Extract each line where the string "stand" shows up.

Information supplied =
====
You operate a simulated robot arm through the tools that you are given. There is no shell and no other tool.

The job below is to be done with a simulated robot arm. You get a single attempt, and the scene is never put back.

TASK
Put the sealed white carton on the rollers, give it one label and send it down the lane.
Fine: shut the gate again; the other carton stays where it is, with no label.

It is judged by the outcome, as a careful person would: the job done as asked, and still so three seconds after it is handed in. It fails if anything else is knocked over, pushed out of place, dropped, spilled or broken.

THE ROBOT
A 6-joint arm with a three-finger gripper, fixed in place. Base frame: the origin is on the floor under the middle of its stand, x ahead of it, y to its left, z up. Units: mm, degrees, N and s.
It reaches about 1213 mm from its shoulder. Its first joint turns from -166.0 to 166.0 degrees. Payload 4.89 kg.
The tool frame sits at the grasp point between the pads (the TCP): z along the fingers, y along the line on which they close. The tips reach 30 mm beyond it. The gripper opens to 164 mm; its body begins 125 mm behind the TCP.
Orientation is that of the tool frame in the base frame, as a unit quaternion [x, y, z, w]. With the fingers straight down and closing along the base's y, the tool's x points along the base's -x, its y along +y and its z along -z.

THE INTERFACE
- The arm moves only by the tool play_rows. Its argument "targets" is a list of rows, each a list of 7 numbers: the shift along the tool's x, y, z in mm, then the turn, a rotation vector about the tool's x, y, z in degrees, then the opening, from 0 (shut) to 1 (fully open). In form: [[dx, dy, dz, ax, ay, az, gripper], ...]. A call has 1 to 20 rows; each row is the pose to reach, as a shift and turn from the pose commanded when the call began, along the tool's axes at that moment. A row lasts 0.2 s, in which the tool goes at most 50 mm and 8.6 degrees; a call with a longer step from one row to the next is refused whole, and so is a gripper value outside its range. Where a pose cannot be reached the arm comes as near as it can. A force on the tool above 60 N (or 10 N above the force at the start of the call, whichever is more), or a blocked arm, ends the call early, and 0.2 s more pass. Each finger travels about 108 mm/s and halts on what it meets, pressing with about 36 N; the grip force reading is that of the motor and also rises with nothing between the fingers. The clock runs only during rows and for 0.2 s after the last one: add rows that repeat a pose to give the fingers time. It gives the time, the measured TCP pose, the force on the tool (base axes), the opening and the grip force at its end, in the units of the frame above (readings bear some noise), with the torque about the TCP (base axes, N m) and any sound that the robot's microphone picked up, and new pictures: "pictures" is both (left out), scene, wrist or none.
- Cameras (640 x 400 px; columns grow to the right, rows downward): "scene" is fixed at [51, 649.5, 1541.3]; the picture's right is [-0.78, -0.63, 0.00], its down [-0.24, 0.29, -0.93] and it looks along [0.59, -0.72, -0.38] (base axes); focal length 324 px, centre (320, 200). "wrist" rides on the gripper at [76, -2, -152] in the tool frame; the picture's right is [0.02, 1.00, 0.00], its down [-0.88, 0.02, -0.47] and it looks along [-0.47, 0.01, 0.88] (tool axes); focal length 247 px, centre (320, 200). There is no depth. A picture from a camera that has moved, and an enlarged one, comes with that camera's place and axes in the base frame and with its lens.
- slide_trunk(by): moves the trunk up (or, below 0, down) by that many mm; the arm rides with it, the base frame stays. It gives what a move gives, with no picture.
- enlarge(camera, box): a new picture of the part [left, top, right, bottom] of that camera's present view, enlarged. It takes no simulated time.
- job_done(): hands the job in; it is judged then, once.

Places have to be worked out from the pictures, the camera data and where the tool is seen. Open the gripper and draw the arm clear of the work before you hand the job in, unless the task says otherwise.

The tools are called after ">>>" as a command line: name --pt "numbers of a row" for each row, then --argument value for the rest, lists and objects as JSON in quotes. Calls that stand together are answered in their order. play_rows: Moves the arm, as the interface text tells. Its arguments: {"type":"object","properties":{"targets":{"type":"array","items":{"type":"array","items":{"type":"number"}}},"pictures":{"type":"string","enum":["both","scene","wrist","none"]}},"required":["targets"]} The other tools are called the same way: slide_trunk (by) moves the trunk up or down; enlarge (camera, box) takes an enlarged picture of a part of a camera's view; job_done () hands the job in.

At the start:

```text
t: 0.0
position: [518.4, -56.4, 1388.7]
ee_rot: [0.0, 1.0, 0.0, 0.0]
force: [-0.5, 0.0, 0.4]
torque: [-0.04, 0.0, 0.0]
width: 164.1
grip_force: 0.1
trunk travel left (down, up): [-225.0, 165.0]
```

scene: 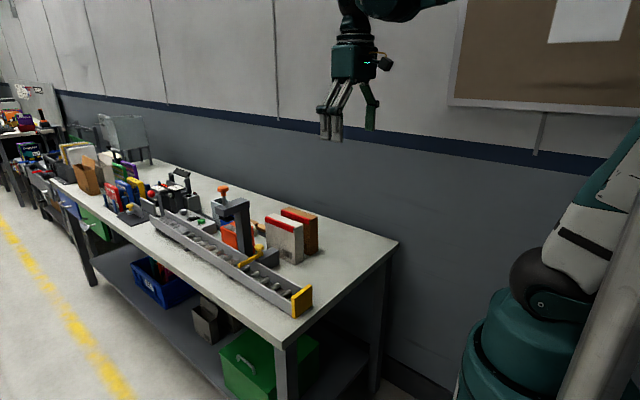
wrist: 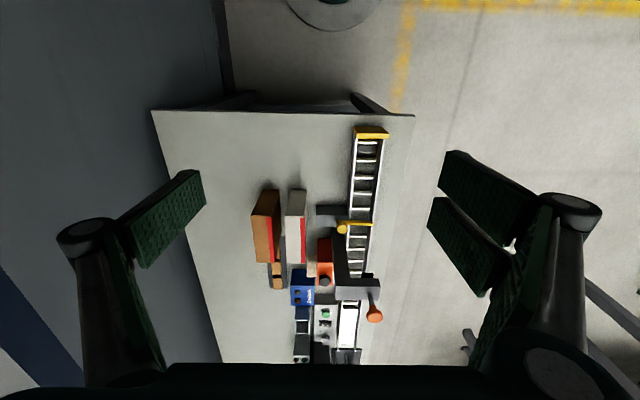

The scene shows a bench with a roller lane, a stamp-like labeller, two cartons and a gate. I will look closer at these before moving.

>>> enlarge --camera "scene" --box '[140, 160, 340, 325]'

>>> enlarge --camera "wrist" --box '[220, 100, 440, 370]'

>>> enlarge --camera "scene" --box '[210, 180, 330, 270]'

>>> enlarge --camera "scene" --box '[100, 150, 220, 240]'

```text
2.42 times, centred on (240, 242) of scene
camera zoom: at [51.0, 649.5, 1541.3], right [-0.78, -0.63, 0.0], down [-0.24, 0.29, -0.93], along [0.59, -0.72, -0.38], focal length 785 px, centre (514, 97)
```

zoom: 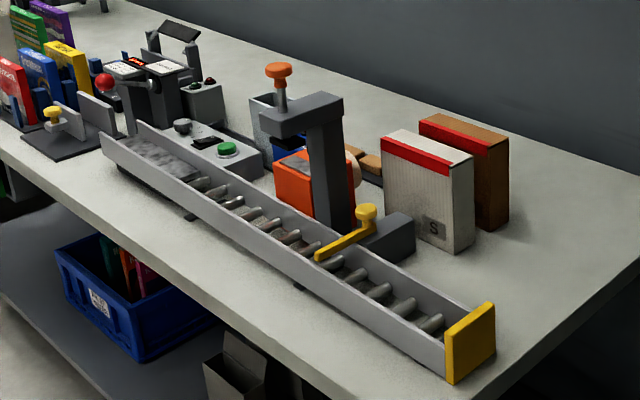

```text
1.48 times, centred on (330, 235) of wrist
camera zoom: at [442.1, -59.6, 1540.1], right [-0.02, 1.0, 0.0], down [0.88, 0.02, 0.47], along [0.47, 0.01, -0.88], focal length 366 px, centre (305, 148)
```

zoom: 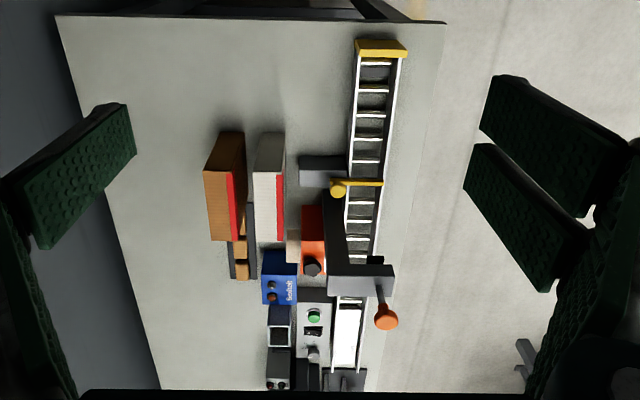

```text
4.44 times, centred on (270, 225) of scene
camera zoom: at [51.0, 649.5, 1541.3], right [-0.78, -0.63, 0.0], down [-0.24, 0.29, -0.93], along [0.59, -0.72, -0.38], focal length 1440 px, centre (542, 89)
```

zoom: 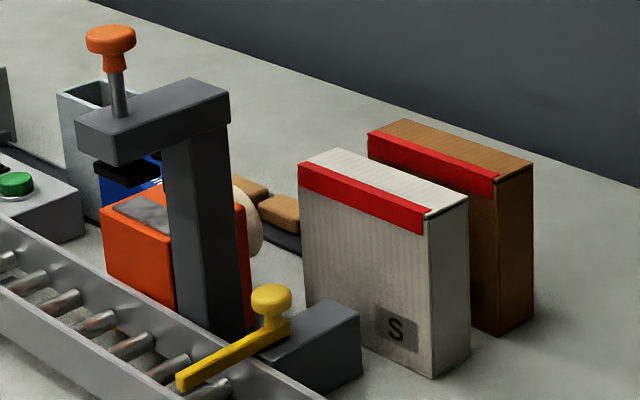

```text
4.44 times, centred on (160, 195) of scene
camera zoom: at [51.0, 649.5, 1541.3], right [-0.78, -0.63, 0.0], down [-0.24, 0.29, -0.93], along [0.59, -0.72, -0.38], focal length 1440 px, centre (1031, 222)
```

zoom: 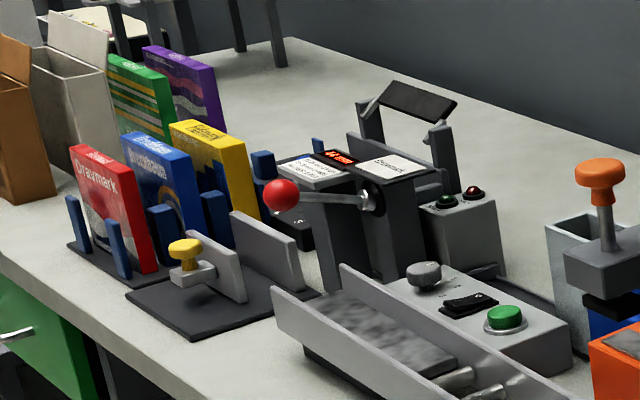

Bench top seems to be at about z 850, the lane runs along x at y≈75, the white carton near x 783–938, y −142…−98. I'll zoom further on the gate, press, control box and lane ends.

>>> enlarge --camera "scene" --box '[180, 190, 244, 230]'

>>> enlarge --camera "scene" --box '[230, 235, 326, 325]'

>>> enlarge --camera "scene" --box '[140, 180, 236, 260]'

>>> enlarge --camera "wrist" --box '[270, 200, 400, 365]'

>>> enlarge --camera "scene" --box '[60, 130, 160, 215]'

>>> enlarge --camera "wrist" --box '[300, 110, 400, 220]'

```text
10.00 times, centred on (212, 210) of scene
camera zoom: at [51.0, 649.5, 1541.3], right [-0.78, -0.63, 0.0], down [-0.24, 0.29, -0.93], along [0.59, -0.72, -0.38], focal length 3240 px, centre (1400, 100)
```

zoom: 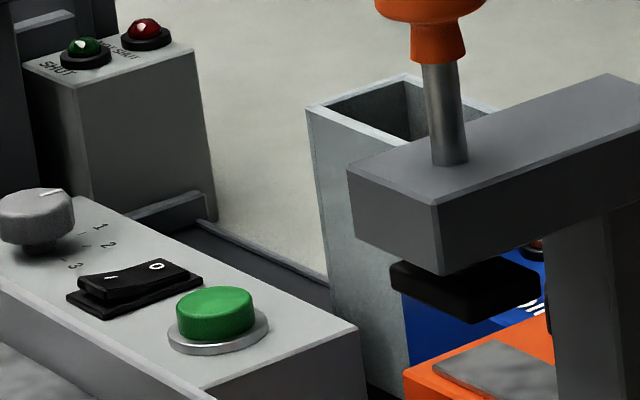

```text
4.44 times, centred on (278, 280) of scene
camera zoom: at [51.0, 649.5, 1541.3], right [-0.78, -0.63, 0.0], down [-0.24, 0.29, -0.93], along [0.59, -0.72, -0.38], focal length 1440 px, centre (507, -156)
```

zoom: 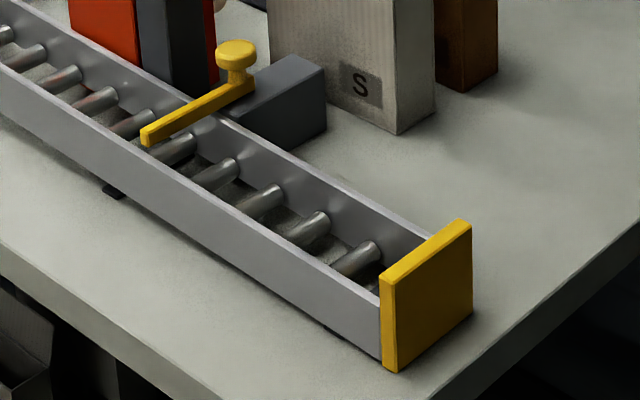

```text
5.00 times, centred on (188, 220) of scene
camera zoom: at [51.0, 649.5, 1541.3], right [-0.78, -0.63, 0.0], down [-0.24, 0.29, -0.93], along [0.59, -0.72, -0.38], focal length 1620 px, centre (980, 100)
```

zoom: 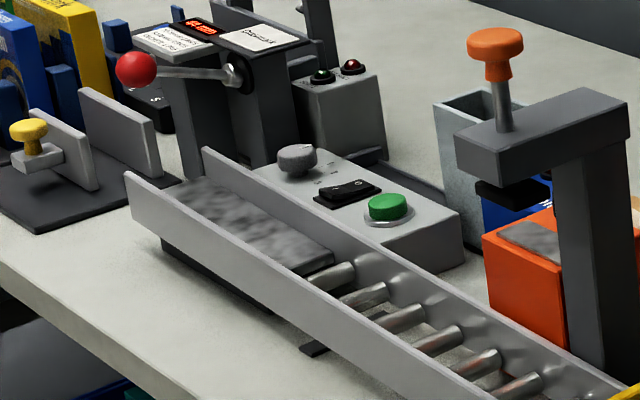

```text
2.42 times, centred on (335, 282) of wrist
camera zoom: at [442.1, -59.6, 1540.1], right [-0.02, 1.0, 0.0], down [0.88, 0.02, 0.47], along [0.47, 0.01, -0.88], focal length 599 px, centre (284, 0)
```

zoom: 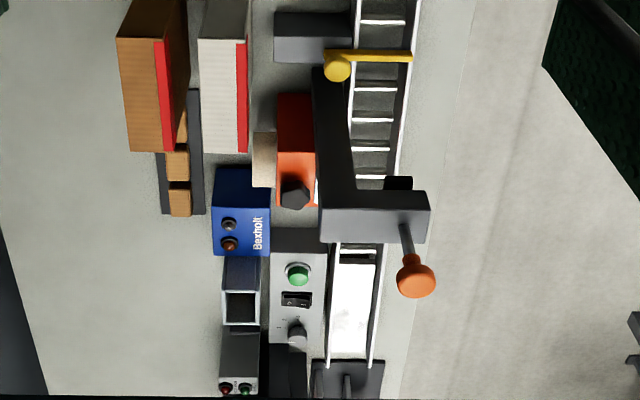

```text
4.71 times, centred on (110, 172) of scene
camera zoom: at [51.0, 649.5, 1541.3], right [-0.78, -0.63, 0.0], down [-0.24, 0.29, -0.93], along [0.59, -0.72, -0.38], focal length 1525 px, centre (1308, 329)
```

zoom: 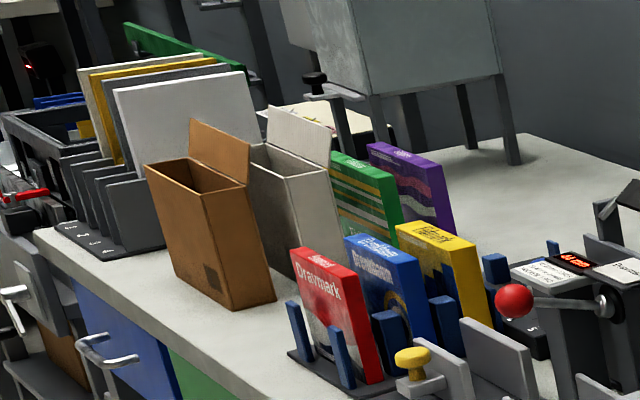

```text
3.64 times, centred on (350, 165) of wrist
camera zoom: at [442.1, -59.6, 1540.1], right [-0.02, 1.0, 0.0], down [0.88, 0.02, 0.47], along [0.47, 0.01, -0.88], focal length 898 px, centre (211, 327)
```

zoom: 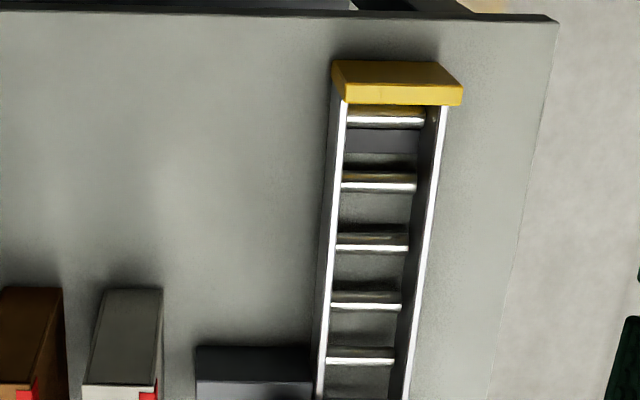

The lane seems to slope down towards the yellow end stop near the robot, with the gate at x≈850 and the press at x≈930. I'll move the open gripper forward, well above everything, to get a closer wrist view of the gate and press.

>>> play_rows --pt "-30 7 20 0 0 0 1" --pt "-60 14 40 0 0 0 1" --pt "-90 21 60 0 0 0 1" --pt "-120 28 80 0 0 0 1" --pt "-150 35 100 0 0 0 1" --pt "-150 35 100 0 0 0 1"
====
Full response =
A 6-joint arm with a three-finger gripper, fixed in place. Base frame: the origin is on the floor under the middle of its stand, x ahead of it, y to its left, z up. Units: mm, degrees, N and s.
The tools are called after ">>>" as a command line: name --pt "numbers of a row" for each row, then --argument value for the rest, lists and objects as JSON in quotes. Calls that stand together are answered in their order. play_rows: Moves the arm, as the interface text tells. Its arguments: {"type":"object","properties":{"targets":{"type":"array","items":{"type":"array","items":{"type":"number"}}},"pictures":{"type":"string","enum":["both","scene","wrist","none"]}},"required":["targets"]} The other tools are called the same way: slide_trunk (by) moves the trunk up or down; enlarge (camera, box) takes an enlarged picture of a part of a camera's view; job_done () hands the job in.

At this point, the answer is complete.